Per l’Italia il bilancio di questa guerra perduta non è più amaro di quello degli altri più importanti membri della Nato. Possiamo discutere a lungo di una guerra il cui senso è stato azzerato da un ritiro determinato dagli Stati Uniti con i negoziati unilaterali di Doha coi talebani, ormai incapaci quasi quanto gli europei di reggere politicamente e socialmente un conflitto prolungato anche se a bassa intensità. Possiamo riflettere se quella afghana sia stata anche una “nostra guerra” o se ci siamo limitati a pagare un obolo (costoso e sanguinoso alla luce dei 54 caduti, oltre 700 feriti e oltre 10 miliardi di euro spesi) all’alleanza con gli Usa; conclusione a cui giunsero per esempio i francesi dopo il ritiro dei loro soldati nel 2011. Paolo Mieli, sul Corriere della Sera ha lamentato la scarsa visibilità sui media occidentali del ritiro dall’Afghanistan ma la ragione è facile da comprendere, anche per noi italiani. Fuggiamo a gambe levate, abbandonando un intero popolo ai suoi aguzzini, da un territorio in cui siamo stati sconfitti e dove per vent’anni abbiamo combattuto (spesso con una mano legata dietro alla schiena) vergognandoci di farlo e occultando quasi sempre all’opinione pubblica battaglie, successi ed eroismi.

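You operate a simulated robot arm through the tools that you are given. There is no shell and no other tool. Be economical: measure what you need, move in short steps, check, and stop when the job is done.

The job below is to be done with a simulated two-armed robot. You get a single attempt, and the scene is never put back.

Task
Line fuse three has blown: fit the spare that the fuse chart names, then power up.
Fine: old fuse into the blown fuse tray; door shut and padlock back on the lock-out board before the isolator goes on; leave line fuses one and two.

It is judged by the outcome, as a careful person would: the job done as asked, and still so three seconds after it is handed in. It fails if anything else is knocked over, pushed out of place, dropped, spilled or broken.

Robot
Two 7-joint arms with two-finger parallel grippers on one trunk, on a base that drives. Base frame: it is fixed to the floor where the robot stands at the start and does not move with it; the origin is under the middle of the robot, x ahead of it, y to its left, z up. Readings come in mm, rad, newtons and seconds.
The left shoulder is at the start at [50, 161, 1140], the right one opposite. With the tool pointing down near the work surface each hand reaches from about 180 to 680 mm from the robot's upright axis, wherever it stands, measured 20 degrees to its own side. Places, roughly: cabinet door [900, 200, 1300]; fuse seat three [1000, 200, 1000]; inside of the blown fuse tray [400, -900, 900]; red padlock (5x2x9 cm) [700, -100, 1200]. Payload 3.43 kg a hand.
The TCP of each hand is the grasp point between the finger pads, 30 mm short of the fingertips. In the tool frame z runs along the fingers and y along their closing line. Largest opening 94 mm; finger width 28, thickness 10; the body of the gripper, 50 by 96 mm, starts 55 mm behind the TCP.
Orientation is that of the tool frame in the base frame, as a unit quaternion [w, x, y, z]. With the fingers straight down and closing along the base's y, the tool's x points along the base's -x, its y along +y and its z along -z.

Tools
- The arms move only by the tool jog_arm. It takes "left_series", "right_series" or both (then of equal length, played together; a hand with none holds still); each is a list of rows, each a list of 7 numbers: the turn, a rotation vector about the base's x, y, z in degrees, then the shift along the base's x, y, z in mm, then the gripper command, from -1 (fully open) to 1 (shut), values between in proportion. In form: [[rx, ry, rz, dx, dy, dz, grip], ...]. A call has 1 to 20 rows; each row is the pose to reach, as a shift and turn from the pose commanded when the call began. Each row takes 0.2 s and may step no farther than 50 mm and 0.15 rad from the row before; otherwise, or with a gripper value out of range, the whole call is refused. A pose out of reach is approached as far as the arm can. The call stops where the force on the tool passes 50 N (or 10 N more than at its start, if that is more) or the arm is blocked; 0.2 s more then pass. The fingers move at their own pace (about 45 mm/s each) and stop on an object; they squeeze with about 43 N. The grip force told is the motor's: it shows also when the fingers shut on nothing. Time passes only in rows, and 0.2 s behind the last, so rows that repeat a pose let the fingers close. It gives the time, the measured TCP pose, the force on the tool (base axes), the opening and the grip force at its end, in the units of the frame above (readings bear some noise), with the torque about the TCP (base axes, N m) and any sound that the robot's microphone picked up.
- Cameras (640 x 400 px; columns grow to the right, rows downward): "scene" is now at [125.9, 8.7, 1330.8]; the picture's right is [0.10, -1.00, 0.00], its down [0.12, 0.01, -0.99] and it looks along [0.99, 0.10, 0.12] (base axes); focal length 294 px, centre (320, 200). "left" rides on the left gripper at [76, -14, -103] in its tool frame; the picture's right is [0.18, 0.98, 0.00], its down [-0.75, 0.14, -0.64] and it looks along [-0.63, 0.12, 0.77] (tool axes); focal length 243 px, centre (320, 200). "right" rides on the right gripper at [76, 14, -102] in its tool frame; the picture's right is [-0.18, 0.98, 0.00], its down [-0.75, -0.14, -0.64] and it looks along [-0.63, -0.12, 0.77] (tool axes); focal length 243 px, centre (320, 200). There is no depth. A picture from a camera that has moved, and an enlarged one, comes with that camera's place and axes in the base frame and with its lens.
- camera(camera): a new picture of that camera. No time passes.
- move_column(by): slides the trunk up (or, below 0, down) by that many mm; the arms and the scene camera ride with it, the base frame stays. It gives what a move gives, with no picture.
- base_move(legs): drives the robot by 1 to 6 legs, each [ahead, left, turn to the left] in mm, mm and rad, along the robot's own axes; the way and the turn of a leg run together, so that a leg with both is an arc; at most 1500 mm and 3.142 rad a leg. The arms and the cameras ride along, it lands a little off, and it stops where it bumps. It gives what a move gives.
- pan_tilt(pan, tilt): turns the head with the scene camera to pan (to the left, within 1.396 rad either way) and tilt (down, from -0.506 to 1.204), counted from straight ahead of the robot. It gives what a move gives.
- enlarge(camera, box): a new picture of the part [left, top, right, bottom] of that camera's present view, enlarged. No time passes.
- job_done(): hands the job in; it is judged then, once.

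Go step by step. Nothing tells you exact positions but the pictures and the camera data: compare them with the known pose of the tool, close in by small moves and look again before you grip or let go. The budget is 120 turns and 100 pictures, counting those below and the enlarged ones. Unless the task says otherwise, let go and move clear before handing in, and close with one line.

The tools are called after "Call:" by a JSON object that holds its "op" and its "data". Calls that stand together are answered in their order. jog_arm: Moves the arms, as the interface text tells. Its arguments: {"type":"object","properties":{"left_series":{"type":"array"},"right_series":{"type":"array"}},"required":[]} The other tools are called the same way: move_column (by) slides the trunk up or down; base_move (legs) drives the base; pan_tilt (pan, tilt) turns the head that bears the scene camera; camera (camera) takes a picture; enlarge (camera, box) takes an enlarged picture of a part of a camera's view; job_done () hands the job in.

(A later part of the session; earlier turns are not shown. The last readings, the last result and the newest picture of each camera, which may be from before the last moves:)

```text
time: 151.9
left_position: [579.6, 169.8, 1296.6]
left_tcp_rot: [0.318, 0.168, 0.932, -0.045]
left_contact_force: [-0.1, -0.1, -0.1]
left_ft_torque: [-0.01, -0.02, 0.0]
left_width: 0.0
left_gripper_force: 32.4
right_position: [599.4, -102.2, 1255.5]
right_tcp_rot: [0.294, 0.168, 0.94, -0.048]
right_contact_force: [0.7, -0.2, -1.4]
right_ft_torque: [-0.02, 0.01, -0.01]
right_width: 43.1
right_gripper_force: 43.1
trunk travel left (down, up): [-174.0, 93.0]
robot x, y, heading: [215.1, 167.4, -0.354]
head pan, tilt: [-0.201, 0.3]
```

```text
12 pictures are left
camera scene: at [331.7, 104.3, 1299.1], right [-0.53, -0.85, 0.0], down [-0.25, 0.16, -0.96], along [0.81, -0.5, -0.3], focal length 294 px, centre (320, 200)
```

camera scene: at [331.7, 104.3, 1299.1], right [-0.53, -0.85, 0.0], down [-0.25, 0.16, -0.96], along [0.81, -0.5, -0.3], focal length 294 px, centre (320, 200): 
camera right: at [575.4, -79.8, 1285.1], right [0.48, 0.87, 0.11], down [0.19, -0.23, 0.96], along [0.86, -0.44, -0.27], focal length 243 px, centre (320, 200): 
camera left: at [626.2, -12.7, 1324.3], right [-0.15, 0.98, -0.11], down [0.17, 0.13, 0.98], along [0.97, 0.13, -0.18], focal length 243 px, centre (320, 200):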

Solo gli italiani in Afghanistan hanno ucciso migliaia di talebani vincendo molte battaglie e scaramucce di cui non è stato raccontato quasi mai nulla all’opinione pubblica. L’impatto di questa sconfitta sarà devastante per l’Occidente e i suoi interessi e galvanizzerà i jihadisti in tutto il mondo, inclusa l’Europa con effetti presumibilmente rilevanti anche sul fenomeno terroristico. Tutti gli Stati membri dell’alleanza hanno diffuso per anni la “madre di tutte le fake news”, raccontando che le forze da combattimento alleate vennero ritirate perché i militari afghani addestrati da noi erano così bravi da cavarsela da soli, oppure spacciando ora il negoziato degli Usa coi talebani come un accordo invece di una resa, o presentando una disfatta e una fuga con un ritiro e con l’impegno a continuare a sostenere il governo e l’esercito di Kabul.
La sconfitta verrà taciuta, la ritirata avverrà rapidamente avvolta per quanto possibile da un pudico silenzio, quasi a negare ci sia mai stata questa ennesima guerra dell’Occidente vinta da soldati coraggiosi sui campi di battaglia e perduta da politici pavidi dietro le scrivanie.